Carbon Grey is a beautifully presented comic. The simplicity of the narrative blends in a poetic way with the detailed art. Orange, red, and peach hues tint the world through their reflection of the colors present in the vast amounts of fire, blood, and bare skin. Though the narrative was well-done and the art was amazing, the story itself was complicated and hard to follow. This is undeniably a book you read twice to really understand what is happening. That being said – I loved it.
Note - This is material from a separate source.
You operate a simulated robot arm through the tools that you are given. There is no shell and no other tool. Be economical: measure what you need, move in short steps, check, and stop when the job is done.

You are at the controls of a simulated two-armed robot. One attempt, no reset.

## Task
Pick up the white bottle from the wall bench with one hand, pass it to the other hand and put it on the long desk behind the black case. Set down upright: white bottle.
The storyline is hard to summarize concisely, so allow me to rely on Image Comics’ own description:
To a noble family twins are born: Mathilde and Giselle, the Sisters Grey. For generations the Sisters have protected and counseled the Kaiser, ruler of Mitteleuropa. But this is a different time. At the birth of the industrial age a great war is raging. When the Kaiser is assassinated, Giselle is accused. Pursued by her sisters and hunted by the enemy, Giselle must unravel the prophecy of the Carbon Grey before history itself is rewritten
Comics have a story-telling advantage in that they, unlike regular books, can introduce a background story directly from the first page through a lengthy narrative that is telling the reader everything that happened before this point. The reason it can get away with that without coming across as wordy or boring is because it is simultaneously throwing us into the action of the plot through the imagery of the illustrations.
This is exactly how Carbon Grey begins. One of the sisters Grey is mentally narrating the history of the Kaiser and the long-dead hero, Gottfaust the Grey, while simultaneously demolishing an entire troop of soldiers – a sword in one hand and a very impressive gun in the other. May I just say – it was totally sweet.
This book has a steampunk meets anime feel to it. The setting is a technologically/mechanically advanced society at war. Both guns and blade weapons are used liberally and the dress code is an odd, but well meshed, mixture of WWII-like uniforms, black leather, and regal Napoleonic finery.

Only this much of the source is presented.